Technical Thursdays: Size Matters
To help gain further market strategy insight, the time frame an investor uses will influence his/her conclusions. Take, for example, large cap versus the Smids.
If an investor takes the arbitrary and artificial time frames of year to date or one year perspective, there is no shift from the Smids and Micro cap to large cap. However, if an investor starts with the far more meaningful May/June 2006 correction, a very different picture emerges, as the first chart clearly shows.
Over this time frame, large and mega cap outperform the Smids and the Micro cap sectors. In fact, the performance order is mega (OEF) over large (SPX) over Smids (MDY and IJR) over Micro (IWC).

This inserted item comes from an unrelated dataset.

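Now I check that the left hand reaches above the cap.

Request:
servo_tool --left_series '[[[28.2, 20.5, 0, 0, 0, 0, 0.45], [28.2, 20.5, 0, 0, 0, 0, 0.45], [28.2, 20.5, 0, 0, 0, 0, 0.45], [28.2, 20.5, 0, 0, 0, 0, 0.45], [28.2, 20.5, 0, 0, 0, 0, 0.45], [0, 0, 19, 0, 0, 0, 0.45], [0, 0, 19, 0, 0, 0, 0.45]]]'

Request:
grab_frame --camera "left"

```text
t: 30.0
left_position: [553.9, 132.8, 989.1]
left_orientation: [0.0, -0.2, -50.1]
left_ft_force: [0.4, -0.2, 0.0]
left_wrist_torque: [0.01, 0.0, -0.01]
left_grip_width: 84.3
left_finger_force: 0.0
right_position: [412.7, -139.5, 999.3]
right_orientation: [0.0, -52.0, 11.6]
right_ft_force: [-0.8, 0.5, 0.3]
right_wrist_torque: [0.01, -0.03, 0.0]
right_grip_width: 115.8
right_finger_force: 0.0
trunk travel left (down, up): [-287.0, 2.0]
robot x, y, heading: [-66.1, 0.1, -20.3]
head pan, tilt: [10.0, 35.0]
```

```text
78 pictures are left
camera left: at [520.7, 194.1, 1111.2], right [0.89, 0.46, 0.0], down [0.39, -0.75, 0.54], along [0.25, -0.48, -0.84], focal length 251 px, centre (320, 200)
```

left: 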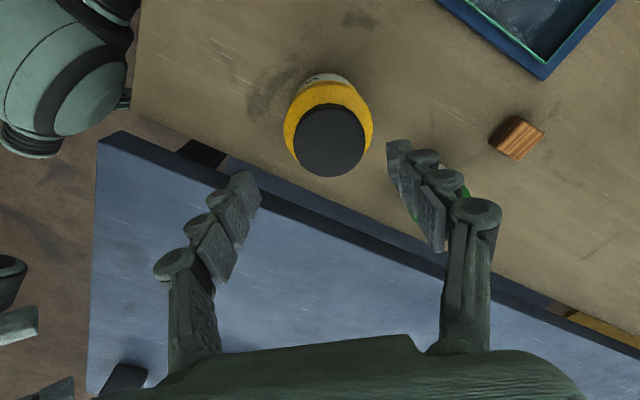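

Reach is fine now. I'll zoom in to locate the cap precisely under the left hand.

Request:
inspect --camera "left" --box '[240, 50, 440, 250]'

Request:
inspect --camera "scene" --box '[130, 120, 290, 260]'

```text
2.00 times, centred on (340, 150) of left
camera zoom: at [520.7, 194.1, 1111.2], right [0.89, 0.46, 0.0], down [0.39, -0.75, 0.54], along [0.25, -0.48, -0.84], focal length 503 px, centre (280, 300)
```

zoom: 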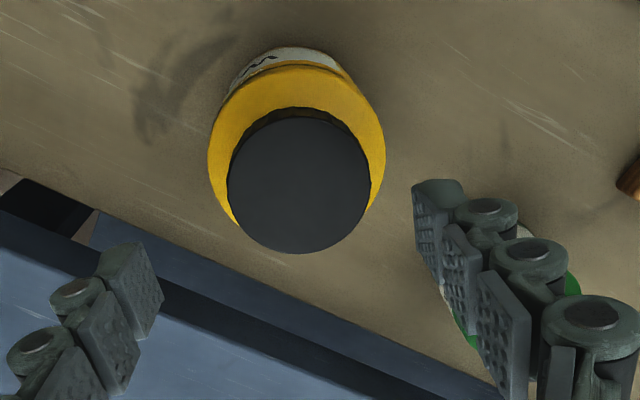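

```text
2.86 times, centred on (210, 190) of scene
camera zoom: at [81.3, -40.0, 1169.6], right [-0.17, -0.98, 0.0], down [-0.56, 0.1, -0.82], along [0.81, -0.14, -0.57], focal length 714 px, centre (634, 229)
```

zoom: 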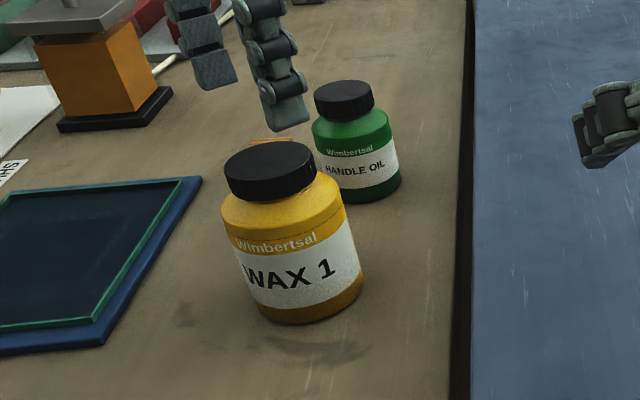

Why use May/June 2006 as the starting point? Primarily because that is when the market’s behavior changed. That correction was the first of three (and counting) sharp corrective shocks to the equity markets, which just happened to coincide with the beginning of the end of monetary ease that is now being manifested in a credit squeeze. Moreover, it is also the start of the rise in volatility (see second chart).
Investment Strategy Implications
The investment climate changed in the spring of ‘06. And, while it may have taken investors a good year to truly appreciate that change (old habits die hard), the investment strategy implications are fairly clear: a lower portfolio risk profile is warranted.
If size equates to quality (which it does), then mega and large cap are the preferred investment styles to employ.